Please output the data below exactly as given, starting at its first line and stopping after the line that contains "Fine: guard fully".
— Start —
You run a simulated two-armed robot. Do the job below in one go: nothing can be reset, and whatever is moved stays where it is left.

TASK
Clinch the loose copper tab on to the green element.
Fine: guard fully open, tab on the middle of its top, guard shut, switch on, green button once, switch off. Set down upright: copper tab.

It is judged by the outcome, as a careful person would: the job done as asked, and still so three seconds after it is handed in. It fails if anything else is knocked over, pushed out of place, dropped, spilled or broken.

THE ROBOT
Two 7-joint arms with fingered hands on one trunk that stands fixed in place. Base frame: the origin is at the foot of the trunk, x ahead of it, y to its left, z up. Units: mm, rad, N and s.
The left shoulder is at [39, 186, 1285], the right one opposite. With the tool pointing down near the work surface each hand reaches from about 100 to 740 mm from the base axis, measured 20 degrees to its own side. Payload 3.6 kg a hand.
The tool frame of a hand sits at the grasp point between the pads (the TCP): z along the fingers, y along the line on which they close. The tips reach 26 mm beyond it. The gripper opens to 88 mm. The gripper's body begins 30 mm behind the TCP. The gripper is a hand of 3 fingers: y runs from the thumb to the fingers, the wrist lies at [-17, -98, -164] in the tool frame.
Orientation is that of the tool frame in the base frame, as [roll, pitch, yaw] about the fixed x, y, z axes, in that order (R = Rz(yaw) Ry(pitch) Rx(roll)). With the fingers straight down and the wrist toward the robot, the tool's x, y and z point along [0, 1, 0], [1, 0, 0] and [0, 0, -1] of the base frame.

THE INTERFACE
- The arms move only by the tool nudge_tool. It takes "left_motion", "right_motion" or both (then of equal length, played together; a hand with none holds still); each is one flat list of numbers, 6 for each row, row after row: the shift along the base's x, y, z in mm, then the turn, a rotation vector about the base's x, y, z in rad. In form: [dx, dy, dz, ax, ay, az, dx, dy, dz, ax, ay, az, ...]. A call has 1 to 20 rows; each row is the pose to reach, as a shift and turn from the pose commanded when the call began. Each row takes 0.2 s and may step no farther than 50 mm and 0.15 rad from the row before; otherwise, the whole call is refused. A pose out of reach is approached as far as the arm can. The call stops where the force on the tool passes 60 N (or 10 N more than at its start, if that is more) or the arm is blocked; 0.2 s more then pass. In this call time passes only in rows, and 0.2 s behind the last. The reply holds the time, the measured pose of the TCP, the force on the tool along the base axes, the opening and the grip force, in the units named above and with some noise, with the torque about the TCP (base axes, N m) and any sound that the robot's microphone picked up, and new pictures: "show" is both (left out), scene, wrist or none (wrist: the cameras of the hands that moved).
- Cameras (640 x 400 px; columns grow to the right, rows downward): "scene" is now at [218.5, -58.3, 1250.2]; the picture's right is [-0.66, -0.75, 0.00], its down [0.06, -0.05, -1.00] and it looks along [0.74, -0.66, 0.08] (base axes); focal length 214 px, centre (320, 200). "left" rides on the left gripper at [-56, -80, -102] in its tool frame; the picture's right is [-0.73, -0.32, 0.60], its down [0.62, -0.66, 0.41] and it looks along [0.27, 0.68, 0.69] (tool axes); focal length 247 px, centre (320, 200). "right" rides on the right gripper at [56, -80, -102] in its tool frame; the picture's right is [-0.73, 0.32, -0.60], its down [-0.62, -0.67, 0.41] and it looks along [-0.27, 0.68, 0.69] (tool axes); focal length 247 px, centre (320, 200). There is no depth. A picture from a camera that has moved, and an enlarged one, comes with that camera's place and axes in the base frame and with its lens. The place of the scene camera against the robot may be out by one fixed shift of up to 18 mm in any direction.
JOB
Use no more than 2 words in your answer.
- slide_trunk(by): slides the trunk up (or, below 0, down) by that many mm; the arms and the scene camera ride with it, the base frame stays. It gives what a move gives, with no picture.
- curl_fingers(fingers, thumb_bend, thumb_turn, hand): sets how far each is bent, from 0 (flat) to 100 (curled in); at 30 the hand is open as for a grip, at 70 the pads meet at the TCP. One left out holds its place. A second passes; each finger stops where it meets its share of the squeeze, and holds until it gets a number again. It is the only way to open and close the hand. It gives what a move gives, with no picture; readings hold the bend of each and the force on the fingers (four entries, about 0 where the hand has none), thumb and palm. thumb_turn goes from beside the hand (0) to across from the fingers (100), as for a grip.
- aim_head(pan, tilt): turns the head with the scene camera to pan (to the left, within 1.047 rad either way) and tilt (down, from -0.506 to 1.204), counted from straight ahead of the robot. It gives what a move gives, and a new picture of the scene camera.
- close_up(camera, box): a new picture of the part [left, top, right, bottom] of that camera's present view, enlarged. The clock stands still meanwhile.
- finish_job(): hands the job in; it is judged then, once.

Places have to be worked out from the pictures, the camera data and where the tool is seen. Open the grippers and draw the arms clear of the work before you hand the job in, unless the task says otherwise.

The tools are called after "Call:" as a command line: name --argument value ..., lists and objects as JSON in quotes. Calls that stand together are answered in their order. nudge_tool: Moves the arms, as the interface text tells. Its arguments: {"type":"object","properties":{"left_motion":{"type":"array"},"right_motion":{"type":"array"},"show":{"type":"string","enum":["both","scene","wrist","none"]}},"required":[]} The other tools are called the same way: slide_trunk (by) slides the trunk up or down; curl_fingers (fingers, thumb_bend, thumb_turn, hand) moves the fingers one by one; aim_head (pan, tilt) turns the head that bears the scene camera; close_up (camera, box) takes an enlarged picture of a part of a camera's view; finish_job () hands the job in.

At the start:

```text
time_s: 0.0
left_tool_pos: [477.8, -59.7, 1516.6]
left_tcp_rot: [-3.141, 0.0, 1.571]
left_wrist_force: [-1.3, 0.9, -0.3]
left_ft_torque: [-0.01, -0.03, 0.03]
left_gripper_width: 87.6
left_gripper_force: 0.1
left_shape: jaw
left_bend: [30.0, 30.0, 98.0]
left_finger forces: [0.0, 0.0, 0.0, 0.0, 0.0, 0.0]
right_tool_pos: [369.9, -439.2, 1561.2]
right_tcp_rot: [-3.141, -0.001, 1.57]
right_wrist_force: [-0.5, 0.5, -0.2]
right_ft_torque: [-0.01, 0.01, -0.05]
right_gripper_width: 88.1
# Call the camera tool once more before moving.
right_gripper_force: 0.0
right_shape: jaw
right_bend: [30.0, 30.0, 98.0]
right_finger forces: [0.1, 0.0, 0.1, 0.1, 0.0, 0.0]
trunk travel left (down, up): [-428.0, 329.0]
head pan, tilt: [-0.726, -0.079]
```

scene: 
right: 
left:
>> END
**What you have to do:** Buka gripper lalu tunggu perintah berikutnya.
— End —
**Response:**
You run a simulated two-armed robot. Do the job below in one go: nothing can be reset, and whatever is moved stays where it is left.

TASK
Clinch the loose copper tab on to the green element.
Fine: guard fully open, tab on the middle of its top, guard shut, switch on, green button once, switch off. Set down upright: copper tab.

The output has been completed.